In fact I'd comment on Slaughterbahn in very much the same terms. Its twelve tracks are generally focused, sharp and to the point, with only a handful exceeding the five minute mark. They've retained their trademark vocal style which is based on an almost chanting methodology, as though they are descending down on to the Earth to preach their interstellar message but where last time out they were declaiming "We are Kings of infinite space" now they are appealing to be given "the stars / the future" or talking about how "with endless possibilities / standing senseless / the future stretches out before us." I don't know why we've not treasured what we've got in this band so much more quite frankly; I'm not hearing many other bands ploughing this furrow with so much fire, verve and accuracy. To my ears they've completely nailed that amalgamation of driving riffs, bass lines that cut right through to the heart of the sound, keyboard soundscapes and sci-fi imagery that really is the foundation for great space-rock.
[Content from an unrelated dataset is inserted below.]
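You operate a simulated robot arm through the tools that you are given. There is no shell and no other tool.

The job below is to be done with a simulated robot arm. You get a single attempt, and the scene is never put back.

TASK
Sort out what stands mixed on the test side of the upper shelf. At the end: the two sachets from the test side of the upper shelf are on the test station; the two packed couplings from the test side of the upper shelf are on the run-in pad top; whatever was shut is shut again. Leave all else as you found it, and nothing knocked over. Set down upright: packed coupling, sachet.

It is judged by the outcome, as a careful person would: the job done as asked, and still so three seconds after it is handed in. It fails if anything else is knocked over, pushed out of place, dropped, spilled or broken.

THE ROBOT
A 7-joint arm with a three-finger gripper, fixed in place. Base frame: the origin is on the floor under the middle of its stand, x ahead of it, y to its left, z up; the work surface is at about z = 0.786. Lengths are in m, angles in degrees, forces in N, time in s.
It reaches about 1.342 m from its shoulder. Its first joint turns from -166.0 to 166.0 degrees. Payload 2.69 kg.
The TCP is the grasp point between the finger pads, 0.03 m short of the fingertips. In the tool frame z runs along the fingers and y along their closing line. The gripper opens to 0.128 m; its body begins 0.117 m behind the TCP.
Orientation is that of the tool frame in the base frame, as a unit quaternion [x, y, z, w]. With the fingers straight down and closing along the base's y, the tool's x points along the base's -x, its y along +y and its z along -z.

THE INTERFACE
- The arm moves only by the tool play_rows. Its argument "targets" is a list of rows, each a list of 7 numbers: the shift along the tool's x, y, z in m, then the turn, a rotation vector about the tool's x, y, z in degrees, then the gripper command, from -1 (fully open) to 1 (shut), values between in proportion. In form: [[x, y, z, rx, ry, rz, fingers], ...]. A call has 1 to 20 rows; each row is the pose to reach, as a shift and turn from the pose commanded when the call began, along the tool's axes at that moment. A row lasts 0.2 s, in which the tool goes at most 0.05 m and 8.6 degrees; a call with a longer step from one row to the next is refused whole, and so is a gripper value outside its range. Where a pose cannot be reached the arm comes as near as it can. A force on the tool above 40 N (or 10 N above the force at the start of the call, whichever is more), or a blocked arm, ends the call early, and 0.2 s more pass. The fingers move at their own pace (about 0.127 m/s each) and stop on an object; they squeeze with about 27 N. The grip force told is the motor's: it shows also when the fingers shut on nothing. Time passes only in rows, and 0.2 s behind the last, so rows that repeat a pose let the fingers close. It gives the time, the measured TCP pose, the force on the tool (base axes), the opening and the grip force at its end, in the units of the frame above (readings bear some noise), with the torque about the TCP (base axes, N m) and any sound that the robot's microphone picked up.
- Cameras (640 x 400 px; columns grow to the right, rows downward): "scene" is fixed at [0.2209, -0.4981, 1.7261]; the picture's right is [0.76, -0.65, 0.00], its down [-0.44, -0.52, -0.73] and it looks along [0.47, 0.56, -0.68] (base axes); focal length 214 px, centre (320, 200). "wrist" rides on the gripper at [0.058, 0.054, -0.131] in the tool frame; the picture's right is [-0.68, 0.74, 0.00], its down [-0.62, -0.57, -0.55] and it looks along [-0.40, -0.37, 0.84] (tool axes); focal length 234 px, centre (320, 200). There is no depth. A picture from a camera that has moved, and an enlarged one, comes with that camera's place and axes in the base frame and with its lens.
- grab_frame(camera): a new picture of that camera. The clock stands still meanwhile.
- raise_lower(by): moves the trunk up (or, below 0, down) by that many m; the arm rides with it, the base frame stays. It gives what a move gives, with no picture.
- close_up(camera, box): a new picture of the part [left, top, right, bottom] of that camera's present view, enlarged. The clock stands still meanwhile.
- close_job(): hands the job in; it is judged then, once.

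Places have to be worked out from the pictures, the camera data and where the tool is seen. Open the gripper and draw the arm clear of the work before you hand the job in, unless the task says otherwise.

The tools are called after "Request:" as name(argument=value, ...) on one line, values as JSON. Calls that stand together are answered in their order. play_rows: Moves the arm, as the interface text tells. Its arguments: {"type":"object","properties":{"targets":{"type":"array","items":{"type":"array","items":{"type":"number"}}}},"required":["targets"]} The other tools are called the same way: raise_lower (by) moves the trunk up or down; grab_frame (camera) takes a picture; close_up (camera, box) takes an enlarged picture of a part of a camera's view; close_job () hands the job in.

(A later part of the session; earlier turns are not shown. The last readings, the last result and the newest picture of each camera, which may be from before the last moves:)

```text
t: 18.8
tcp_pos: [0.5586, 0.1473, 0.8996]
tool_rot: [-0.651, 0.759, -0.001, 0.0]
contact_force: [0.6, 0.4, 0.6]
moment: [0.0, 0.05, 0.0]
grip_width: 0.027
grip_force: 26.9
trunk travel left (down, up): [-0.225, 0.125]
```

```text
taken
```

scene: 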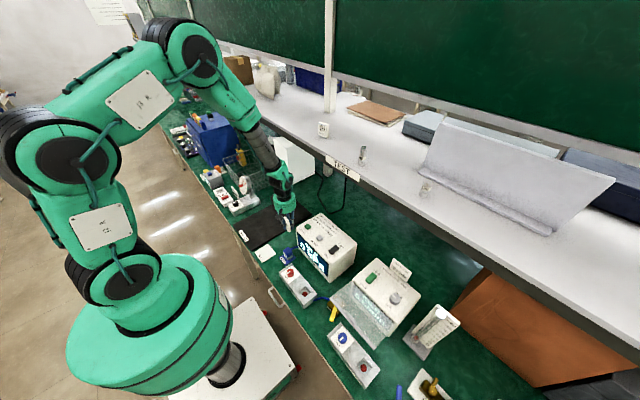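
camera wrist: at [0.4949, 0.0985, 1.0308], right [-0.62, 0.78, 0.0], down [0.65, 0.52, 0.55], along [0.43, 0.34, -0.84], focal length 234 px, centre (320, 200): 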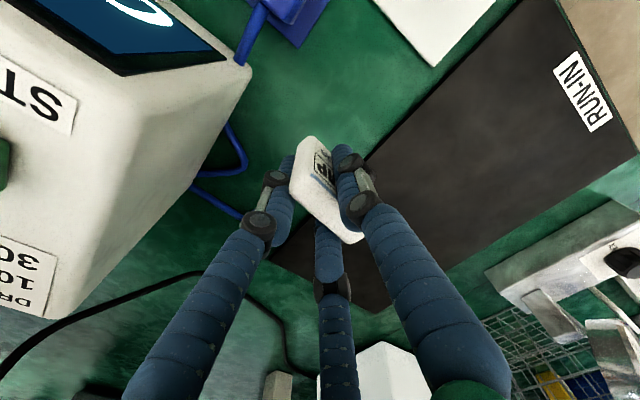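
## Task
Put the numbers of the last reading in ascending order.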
Slaughterbahn is a dynamic and exciting collection of songs which are going to go down so well in a live environment and, going back to that notion of resurgence, I'm hoping that this record, self-released and self-promoted though it is, is a positive restatement and restart for Litmus – it bloody well should be.

Pick of the album: 'Streamers', a genuinely brilliant, up-tempo and life-affirming three and a half minutes. "Head on through a wall of sound ... scion magenta / yellow corona / white star supernova ... see the streamers tearing through the walls."